For many long, hard and lonely years, I maintained the facade that I was one of those people who did not care about Game of Thrones.
Like, obviously you can watch Game of Thrones. But if you’re someone who gets emotionally attached to it, one of those losers who screams at the TV and sits hunched over your phone crafting strained, “witty” tweets about your favorite characters and why “actually, Sansa isn’t a boring hag”, then you’re taking it too far.
But I am giving up that facade because the most recent season has taken all of my emotional energy and I don’t even care.
Daenerys: bend the knee
Jon: if I wanted a sugar daddy, yes, I probably could go out and get one because I am what? Sickening! You could nev
— 🐊 (@jodecicry) August 6, 2017
There are obviously a lot of things to like about it, like Daenerys finally fucking shit up and the convenient disappearance of Ellaria and her family, the most annoying characters of all time. Oh, and Winterfell’s Stark kids reunion making everyone realize that contrary to popular opinion, Sansa is actually not the worst of them.
You know who is? Bran.
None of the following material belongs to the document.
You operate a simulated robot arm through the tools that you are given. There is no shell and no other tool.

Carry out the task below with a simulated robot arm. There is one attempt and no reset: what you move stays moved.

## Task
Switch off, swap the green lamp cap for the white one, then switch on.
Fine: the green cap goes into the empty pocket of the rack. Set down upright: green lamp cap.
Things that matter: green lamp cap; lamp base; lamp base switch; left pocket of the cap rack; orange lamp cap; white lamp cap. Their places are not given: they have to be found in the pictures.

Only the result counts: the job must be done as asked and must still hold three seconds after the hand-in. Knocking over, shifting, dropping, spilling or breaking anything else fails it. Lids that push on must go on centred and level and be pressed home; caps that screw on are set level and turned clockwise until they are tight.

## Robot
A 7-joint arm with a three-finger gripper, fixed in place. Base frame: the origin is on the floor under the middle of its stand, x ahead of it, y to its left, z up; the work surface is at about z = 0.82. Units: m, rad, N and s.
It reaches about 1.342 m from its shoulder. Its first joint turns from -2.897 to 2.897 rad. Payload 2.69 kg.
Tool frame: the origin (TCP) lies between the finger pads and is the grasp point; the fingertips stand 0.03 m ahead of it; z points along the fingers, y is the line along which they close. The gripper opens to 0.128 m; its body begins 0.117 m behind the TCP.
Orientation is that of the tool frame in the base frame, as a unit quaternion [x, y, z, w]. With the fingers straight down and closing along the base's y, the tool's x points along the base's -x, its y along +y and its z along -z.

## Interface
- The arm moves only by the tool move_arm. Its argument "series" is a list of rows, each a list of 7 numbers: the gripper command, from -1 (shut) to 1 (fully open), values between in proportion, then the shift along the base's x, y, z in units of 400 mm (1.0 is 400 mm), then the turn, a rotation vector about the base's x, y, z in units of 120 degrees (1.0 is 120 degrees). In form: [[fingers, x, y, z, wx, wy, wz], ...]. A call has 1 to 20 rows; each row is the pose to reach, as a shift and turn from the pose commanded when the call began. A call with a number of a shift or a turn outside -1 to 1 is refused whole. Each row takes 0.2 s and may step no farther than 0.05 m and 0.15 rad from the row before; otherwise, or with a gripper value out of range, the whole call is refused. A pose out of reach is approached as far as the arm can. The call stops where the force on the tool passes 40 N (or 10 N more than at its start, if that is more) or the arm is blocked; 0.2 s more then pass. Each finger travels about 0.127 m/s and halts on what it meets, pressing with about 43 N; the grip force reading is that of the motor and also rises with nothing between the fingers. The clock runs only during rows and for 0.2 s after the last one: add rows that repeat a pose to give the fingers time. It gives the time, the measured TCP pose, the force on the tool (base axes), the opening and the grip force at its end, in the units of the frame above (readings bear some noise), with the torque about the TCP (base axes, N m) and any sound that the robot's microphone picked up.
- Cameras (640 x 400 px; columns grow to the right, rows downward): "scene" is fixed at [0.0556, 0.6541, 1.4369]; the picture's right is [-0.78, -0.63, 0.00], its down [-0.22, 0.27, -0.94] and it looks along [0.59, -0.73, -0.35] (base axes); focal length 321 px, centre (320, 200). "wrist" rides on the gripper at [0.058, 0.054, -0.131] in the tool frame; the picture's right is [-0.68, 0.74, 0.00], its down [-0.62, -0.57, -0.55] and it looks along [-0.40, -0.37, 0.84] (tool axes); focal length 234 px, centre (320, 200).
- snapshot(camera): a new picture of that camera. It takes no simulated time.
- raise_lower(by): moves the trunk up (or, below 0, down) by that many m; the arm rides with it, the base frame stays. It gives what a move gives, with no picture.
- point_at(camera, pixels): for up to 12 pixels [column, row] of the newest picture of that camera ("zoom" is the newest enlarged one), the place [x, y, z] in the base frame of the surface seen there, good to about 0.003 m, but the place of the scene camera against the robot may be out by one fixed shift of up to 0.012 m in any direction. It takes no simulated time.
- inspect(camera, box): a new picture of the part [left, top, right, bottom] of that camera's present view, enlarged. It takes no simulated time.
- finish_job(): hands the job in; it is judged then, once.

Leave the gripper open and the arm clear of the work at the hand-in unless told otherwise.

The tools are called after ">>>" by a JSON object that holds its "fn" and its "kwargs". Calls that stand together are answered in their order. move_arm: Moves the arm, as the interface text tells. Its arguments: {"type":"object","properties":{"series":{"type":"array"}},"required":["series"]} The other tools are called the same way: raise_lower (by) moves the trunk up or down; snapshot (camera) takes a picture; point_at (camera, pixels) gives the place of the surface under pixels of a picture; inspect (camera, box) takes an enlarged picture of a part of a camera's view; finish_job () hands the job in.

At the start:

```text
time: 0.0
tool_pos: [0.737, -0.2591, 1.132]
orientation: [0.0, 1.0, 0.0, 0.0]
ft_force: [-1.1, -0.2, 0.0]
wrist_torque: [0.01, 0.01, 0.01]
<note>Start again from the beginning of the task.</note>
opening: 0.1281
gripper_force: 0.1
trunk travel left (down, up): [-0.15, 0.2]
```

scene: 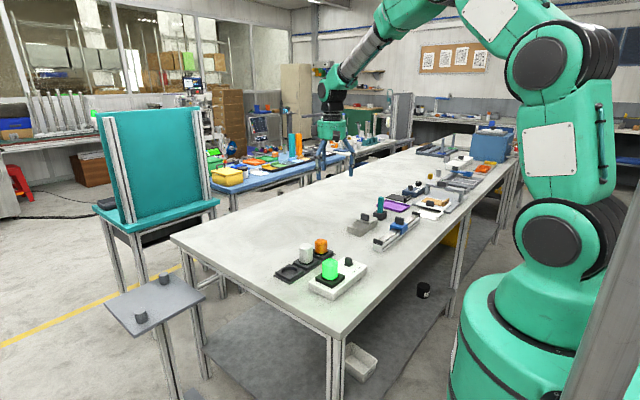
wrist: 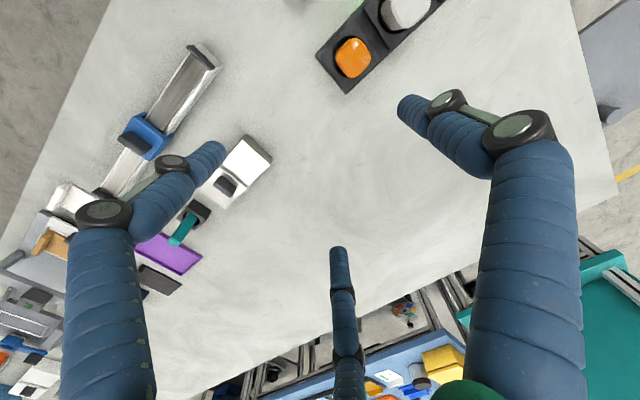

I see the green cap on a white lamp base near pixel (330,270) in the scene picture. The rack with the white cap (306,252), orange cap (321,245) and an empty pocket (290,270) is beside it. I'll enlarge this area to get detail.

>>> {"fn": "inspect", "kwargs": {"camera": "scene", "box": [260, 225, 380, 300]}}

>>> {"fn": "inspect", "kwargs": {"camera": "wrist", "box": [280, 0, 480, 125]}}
Bran is the absolute worst.
In between dragon fights and Olenna’s triumphant death and people being miraculously cured of greyscale, there’s Bran. By episode four I’m fully operating under the conspiracy theory that Bran existence is only to serve to remind us that times can be bad. It’s a small punishment from the writers of Game of Thrones to make up for all the treats.
Bran’s existence is only to show us that even in fantasy worlds, even in medieval times, fuckboys existed.
Arya: we have a lot to catch up on. How's your life been
Sansa: trash, you?
Sansa: btw Bran is nuts now
— wikipedia brown (@eveewing) August 7, 2017
Coming back as the three-eyed raven last week, Bran could have had a truly glorious return. He could have done something actually useful like, idk, predict who would win the war, send a raven to Jon Snow to let him know he’s home safe and sound. Or, even better, he could tell Sansa some important information! Like, Littlefinger — the creepy, suddenly aggressively Irish man who’s trying to marry you — killed your dad! The White Walkers are coming to kill us all! Jon is really a Targaryen!
But instead he chose: “You looked beautiful and pretty on the night you were raped, I know because I watched it!”
And it’s not just Sansa either. Spare a thought for Meera Reed, quietly struggling on against the snow and bullshit to save Bran’s life, the true MVP of the north, who when she finally decided she’d done enough to help Bran, got a quick “thnx babe.”
Meera Reed who literally stayed in a fucking cave for years just to help Bran, was bluntly told she wasn’t needed anymore. Honestly, the modern equivalent of their goodbye would be a 3 a.m. text when you say you’re sleepy and aren’t coming over for the fifth time this week that simply says “k”.
— Whit (@I_Slayy) August 7, 2017
If Bran Stark was a modern man, currently he’d be the equivalent of every eco-fuckboy in your Lit tutorial who reads Burroughs and has Poe tattooed on his skinny ribcage (“um, ever heard of the raven, babe?”)
If Bran Stark was a modern man, right now he’d be smoking a clove cigarette in bed, staring at the ceiling in silence, his Smiths record playing in the background until you leave. If Bran Stark was a modern man, he’d stop you from wearing his Cure t-shirt to the bathroom in the middle of the night because it’s too precious to him.
Bran Stark is a teenage goth fuckboy and I have approximately zero time for it.
And look, maybe it doesn’t really matter about Meera Reed, a character who was essentially room meat to be hastily disposed of before the main action of the ending starts. Maybe it doesn’t really matter about Sansa, who met her wizard and assassin siblings with the totally equally exciting skill of making nice dresses once a season.
But he could have helped Arya. Poor, lovely Arya, who has gone through hell getting back to Winterfell only to receive a lackluster welcome from least favorite siblings, Sansa and Bran. She probably expected a party. An emotional reunion with Jon maybe, but at the very least a lil party.
But instead, she got Bran’s leftover present because he just “didn’t want it” before he baited her out over her list to Sansa. Cheers Bran. Great. Brilliant.
While most of the characters of Game of Thrones have spent the past seven seasons on epic emotional, mental, physical journeys, gaining depth of character or being brutally slain on their journey to enlightenment, Bran’s gone on a tangent, returning as a goth, eye-rolling, fuckboy side-note to the main plot. At this point, whether he can see the future and past or not, I would feel literally nothing if Bran was killed off.
Hodor didn’t die for this, you ungrateful lil fuck.